Oleh karena itu, kita diwajibkan untuk memahaminya apa adanya, sesuai dengan yang ada di dalam Al-Qur`an dan hadits.
Ulama Ahlussunnah wal Jama’ah mengatakan, “Pahamilah sifat dan nama Allah Ta’ala sebagaimana adanya tanpa bertanya bagaimana bentuknya.”
Maksudnya, tetapkanlah seperti apa adanya tanpa ada perubahan, takwil, akan tetapi tetapkanlah sesuai dengan yang pantas bagi Allah Ta’ala. Hal ini seperti pemahaman terhadap firman Allah Ta’ala,
اَلرَّحْمَنُ عَلَى الْعَرْشِ اسْتَوَى
“(yaitu) Yang Maha Pengasih, yang bersemayam di atas ‘Arsy.” (QS.Thaha: 5).
Begitu juga dengan ayat-ayat lain yang serupa. Makna ayat di atas adalah Allah Ta’ala bersemayam sesuai dengan keagungan-Nya, tidak seperti makhluk bersemayam.
Para ulama menafsirkan makna bersemayam adalah Allah Maha Mulia dan Maha Tinggi.
Demikian juga arti yang terkandung dalam kalimat mata, telinga, penglihatan, tangan, kaki dan sifat-sifat lain yang tertera dalam ayat-ayat Al-Qur`an, semuanya adalah sifat-sifat yang sesuai dengan keagungan Dzat Allah Ta’ala yang tidak ada satu pun makhluk menyerupai-Nya.
Cara pandang tersebut yang dimiliki oleh para ulama dengan mencontoh shahabat Nabi Shallallahu Alaihi wa Sallam dan para imam Ahlussunnah setelah mereka, seperti Al-Auza’i, Ats-Tsauri, Malik, Abu Hanifah, Ahmad, Ishaq dan ulama-ulama yang lain. Semoga Allah Ta’ala melimpahkan rahmat-Nya kepada mereka.
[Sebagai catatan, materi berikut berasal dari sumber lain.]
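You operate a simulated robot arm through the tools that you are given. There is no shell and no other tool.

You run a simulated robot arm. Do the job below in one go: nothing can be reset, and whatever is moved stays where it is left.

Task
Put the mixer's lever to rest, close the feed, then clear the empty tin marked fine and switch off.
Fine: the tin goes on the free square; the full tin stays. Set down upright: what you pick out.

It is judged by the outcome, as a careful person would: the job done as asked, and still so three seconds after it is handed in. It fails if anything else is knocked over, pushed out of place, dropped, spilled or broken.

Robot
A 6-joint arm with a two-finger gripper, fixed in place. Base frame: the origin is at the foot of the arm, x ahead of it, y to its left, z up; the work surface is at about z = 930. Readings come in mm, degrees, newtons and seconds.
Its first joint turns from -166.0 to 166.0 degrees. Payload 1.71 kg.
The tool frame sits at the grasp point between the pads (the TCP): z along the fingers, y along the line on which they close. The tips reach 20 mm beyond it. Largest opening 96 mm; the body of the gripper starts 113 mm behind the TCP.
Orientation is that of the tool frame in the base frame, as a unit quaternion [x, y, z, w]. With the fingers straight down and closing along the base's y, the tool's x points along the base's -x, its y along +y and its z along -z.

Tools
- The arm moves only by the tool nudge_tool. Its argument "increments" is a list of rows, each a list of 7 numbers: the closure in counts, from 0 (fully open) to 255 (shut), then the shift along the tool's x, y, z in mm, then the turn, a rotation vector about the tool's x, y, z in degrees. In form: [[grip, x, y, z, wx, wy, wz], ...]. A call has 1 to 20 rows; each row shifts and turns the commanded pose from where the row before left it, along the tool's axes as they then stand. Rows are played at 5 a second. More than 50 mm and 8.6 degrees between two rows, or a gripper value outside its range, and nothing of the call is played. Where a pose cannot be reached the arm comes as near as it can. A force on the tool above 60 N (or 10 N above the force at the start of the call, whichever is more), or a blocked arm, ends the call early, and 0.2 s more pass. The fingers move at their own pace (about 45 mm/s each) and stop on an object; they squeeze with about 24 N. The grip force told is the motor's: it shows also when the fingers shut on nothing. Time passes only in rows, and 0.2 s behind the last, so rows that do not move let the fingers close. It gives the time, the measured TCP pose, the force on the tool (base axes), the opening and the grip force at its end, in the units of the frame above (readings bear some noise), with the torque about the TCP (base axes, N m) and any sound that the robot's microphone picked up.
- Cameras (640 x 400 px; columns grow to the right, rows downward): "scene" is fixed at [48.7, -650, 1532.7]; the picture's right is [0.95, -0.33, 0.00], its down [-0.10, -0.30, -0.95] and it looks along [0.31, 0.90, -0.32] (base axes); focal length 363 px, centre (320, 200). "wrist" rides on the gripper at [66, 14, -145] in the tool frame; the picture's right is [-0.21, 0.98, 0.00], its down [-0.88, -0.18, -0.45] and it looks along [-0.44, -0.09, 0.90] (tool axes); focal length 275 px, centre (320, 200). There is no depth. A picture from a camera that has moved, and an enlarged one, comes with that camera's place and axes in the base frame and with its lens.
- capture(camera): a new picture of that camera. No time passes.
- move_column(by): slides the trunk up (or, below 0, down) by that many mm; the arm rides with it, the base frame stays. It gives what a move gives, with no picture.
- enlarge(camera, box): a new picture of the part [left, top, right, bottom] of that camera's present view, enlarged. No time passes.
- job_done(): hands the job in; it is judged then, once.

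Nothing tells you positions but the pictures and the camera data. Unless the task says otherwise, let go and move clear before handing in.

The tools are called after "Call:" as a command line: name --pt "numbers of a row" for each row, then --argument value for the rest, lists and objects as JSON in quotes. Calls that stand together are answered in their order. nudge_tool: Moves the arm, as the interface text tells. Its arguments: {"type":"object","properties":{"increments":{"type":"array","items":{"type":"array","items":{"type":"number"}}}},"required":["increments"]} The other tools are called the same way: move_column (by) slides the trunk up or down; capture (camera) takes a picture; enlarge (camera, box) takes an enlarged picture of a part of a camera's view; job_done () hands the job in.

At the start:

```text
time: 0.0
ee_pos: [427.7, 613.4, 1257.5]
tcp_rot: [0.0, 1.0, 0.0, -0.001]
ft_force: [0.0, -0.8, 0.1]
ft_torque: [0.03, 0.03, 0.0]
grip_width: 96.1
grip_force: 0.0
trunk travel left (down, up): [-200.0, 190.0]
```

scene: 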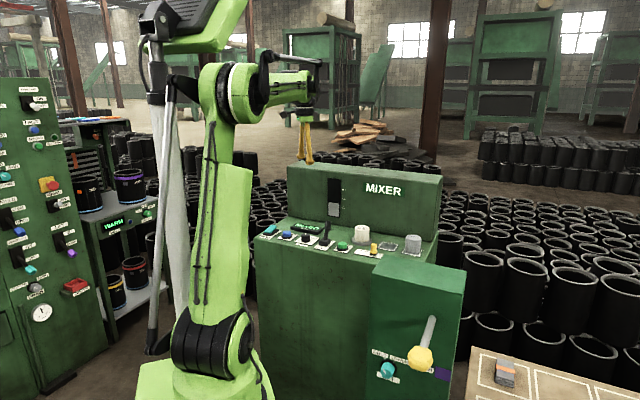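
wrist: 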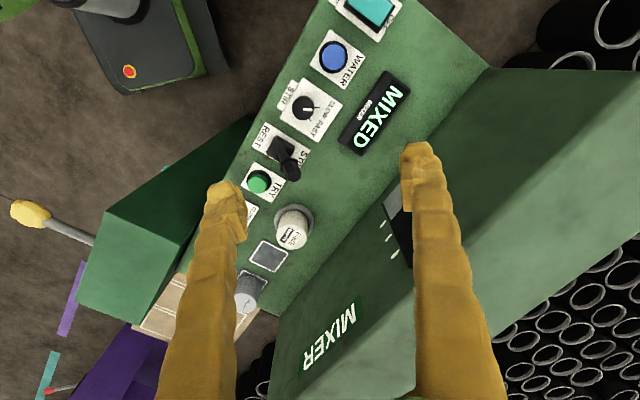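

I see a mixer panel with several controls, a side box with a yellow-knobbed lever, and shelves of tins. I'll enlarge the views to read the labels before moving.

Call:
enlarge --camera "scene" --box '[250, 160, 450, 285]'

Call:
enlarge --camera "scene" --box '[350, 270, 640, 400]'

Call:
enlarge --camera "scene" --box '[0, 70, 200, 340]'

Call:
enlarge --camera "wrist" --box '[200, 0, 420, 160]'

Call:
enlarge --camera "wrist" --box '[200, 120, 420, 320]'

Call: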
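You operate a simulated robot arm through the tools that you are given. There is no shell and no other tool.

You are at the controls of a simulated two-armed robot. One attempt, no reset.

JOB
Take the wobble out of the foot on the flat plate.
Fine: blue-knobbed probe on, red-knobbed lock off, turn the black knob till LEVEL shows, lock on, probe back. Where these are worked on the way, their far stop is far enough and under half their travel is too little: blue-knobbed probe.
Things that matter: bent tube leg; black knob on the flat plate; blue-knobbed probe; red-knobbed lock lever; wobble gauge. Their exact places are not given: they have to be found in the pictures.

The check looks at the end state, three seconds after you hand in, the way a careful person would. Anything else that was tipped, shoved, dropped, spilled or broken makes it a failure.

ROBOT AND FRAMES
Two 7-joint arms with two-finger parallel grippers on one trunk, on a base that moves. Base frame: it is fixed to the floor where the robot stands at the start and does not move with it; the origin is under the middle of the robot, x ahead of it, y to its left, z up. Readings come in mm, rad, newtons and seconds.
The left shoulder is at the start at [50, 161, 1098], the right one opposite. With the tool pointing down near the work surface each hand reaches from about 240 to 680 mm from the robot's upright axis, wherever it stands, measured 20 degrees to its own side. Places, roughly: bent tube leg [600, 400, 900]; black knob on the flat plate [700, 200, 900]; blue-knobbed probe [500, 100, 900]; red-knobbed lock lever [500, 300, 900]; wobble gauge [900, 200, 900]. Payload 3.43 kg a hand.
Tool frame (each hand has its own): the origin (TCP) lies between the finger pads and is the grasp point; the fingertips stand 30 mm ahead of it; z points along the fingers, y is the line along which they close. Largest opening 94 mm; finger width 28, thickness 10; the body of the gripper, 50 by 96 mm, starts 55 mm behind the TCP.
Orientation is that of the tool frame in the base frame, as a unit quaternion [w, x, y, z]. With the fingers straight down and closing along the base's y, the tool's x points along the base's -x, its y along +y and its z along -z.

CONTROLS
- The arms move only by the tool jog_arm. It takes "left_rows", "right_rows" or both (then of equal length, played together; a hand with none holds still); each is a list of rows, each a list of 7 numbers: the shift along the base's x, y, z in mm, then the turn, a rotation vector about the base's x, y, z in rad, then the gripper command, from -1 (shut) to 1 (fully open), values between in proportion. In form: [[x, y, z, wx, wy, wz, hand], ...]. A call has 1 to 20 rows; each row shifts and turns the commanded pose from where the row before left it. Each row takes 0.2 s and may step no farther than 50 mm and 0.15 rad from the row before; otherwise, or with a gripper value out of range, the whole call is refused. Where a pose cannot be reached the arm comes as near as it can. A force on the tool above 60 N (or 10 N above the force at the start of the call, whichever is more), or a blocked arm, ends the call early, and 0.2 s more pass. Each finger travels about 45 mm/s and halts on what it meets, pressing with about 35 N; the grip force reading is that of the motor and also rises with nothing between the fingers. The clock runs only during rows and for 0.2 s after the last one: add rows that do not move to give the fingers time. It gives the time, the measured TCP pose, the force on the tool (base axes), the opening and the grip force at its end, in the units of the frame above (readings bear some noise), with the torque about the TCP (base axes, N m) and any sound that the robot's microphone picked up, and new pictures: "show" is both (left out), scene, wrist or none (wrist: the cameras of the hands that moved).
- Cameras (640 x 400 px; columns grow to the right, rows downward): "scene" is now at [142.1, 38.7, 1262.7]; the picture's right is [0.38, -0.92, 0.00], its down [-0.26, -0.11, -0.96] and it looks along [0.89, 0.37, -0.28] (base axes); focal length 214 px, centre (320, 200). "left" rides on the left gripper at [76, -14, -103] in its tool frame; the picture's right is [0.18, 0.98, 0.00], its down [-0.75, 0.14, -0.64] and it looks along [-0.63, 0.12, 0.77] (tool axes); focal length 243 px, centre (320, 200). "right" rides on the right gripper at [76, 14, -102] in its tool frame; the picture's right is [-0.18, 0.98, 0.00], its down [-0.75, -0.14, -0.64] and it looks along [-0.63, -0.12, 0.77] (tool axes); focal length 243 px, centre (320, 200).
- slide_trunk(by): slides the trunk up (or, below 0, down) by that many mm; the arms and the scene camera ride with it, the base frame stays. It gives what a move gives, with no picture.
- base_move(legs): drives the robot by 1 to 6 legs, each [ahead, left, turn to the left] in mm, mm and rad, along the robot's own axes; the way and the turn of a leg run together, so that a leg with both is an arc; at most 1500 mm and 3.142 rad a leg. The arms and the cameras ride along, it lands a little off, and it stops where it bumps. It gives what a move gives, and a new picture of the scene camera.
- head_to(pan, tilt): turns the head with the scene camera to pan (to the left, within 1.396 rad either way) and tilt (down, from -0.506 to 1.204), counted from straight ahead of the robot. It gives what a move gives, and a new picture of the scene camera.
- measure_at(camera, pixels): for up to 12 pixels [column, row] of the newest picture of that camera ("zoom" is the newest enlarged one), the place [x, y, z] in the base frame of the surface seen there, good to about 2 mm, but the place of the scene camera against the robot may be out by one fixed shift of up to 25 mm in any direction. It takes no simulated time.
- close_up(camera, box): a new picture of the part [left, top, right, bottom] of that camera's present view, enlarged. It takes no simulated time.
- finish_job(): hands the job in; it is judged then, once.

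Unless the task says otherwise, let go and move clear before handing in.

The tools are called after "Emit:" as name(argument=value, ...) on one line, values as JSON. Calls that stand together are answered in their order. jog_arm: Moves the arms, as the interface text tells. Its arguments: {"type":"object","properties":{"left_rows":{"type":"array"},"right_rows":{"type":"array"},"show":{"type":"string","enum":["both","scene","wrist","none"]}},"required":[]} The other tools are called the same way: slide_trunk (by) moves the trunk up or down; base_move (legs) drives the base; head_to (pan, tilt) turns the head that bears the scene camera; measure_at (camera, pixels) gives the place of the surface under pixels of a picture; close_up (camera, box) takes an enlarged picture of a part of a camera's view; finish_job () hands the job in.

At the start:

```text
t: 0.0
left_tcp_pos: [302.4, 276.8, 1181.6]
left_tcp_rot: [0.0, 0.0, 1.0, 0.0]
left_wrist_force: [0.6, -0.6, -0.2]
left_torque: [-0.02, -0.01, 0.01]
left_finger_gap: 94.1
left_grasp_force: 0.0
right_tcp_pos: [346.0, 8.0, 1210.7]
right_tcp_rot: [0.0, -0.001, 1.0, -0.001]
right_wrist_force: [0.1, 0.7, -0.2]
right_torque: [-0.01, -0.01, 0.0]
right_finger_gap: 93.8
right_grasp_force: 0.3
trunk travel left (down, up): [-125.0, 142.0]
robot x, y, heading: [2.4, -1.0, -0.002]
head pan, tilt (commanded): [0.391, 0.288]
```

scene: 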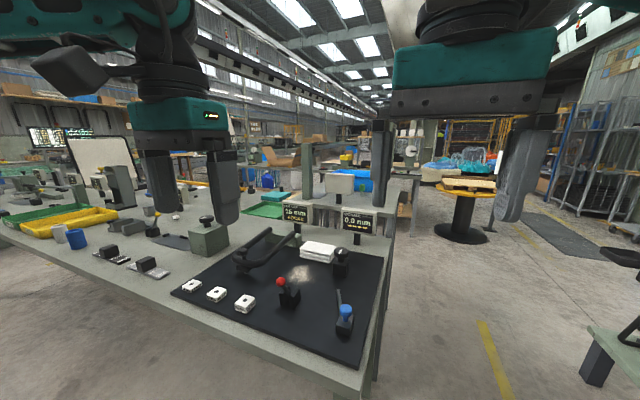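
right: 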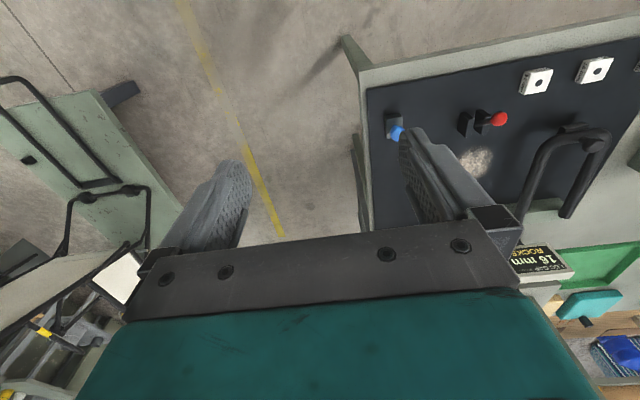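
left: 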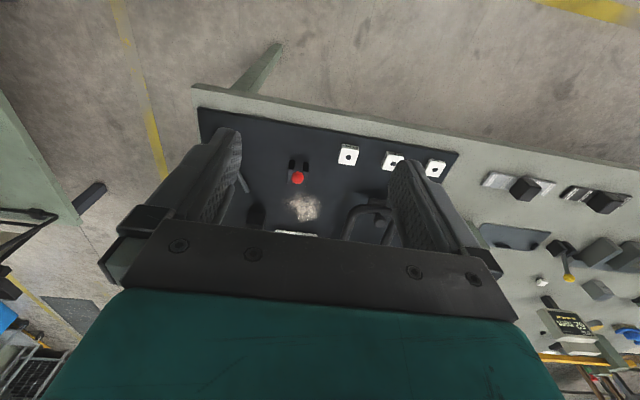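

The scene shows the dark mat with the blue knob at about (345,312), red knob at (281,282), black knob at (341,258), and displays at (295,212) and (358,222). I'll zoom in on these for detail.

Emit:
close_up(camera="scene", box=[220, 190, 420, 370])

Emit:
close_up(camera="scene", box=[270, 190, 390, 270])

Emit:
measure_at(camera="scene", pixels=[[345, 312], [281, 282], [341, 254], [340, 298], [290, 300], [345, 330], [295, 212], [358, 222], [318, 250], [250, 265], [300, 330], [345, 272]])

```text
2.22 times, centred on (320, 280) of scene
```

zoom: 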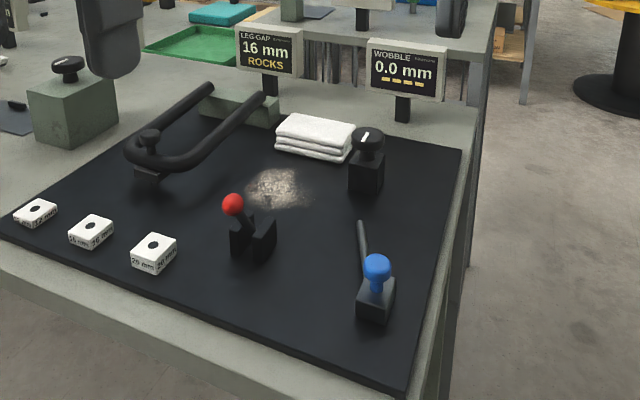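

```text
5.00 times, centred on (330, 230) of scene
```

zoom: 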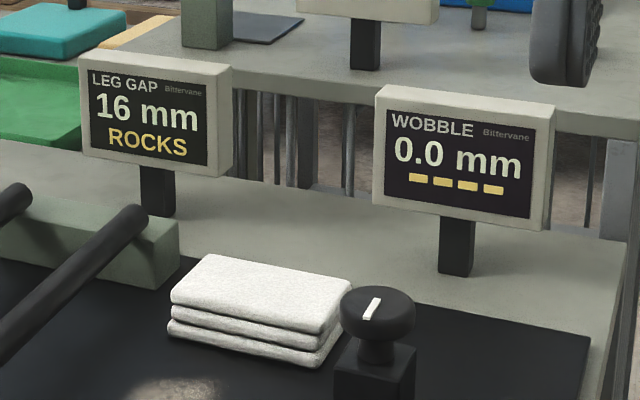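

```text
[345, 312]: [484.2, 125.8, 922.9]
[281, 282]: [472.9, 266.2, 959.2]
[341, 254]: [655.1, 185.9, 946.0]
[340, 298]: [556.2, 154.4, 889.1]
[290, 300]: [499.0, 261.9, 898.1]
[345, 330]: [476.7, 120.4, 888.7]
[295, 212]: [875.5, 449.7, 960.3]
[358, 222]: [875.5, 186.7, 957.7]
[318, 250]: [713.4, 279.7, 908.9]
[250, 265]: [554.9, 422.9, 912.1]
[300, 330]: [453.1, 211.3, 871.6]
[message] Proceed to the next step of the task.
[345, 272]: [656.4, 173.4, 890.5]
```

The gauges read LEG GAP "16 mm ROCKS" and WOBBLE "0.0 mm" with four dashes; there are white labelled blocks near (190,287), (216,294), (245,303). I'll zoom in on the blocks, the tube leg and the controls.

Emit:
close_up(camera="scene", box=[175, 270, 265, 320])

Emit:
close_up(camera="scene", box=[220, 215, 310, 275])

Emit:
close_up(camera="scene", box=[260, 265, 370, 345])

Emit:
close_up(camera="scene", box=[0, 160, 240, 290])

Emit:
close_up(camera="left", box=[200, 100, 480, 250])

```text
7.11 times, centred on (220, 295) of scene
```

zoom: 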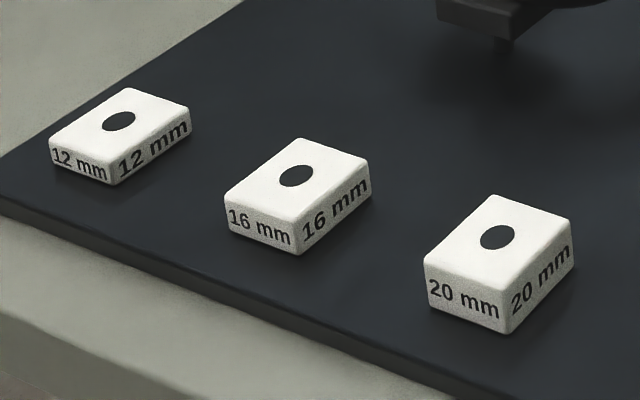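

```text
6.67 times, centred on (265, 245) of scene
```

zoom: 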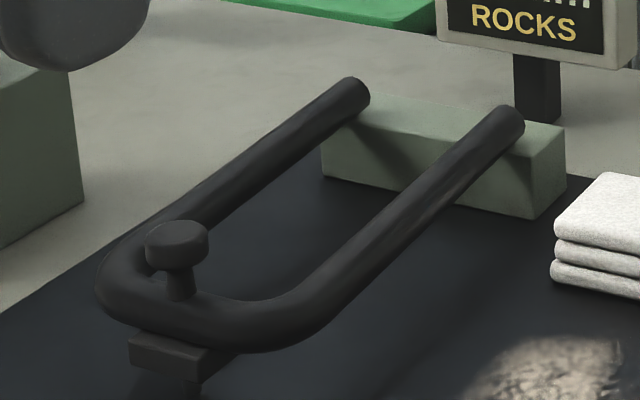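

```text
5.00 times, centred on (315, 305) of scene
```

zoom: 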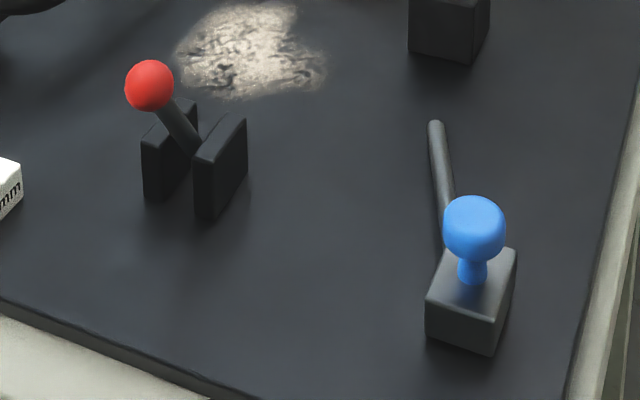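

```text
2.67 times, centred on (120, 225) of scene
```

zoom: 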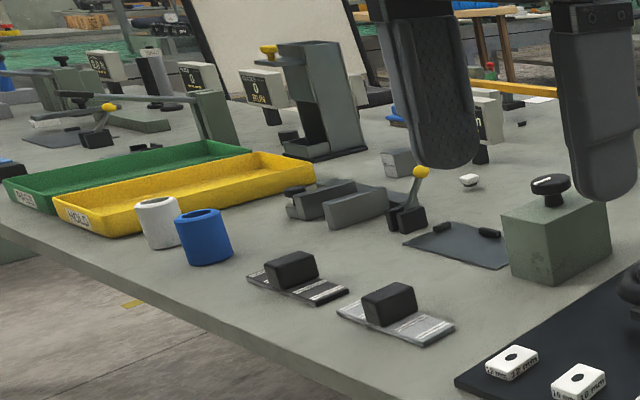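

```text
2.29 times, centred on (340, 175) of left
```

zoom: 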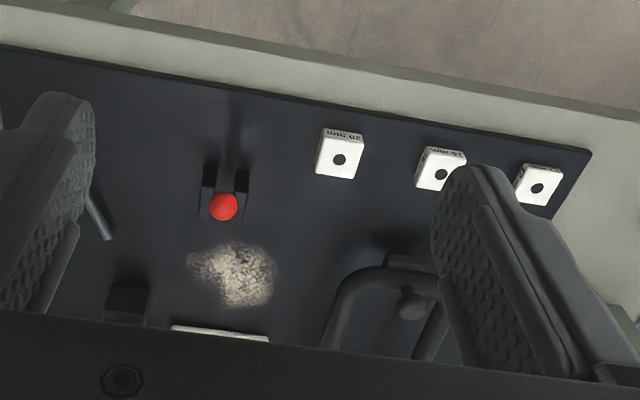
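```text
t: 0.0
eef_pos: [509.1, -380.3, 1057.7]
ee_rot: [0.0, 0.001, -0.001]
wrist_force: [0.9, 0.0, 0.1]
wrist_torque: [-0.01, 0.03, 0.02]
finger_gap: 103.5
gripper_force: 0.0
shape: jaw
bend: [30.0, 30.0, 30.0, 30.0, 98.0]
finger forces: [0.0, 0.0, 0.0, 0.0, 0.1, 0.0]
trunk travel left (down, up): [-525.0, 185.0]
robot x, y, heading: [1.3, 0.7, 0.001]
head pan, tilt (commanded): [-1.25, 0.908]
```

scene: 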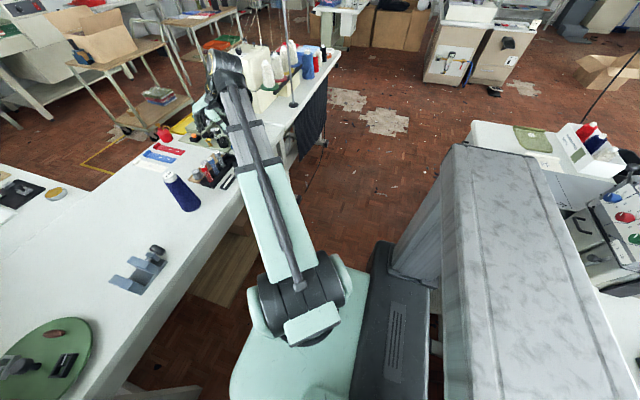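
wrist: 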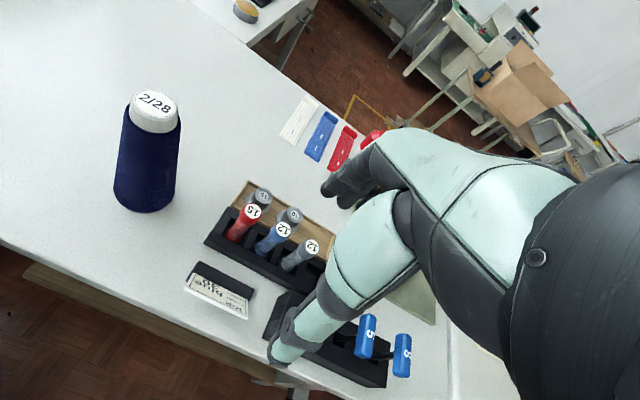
Hal yang sama juga kita terapkan dalam memahami firman Allah Ta’ala dalam kisah Nuh Alaihissalam,
وَحَمَلْنَاهُ عَلَى ذَاتِ أَلْوَاحٍ وَدُسُرٍ تَجْرِي بِأَعْيُنِنَا
“Dan Kami angkut dia (Nuh) ke atas (kapal) yang terbuat dari papan dan pasak, yang berlayar dengan pemeliharaan (pengawasan) Kami.” (QS. Al-Qamar: 13-14).
Begitu juga firman Allah Ta’ala dalam kisah Nabi Musa Alaihissalam,
وَلِتُصْنَعَ عَلَى عَيْنِيْ
“Dan agar engkau diasuh di bawah pengawasan-Ku.” (QS.Thaha: 39).
[Abu Syafiq/BersamaDakwah]
Berlanjut ke Hukum Menakwil Sifat-Sifat Allah Ta’ala (Bagian 2)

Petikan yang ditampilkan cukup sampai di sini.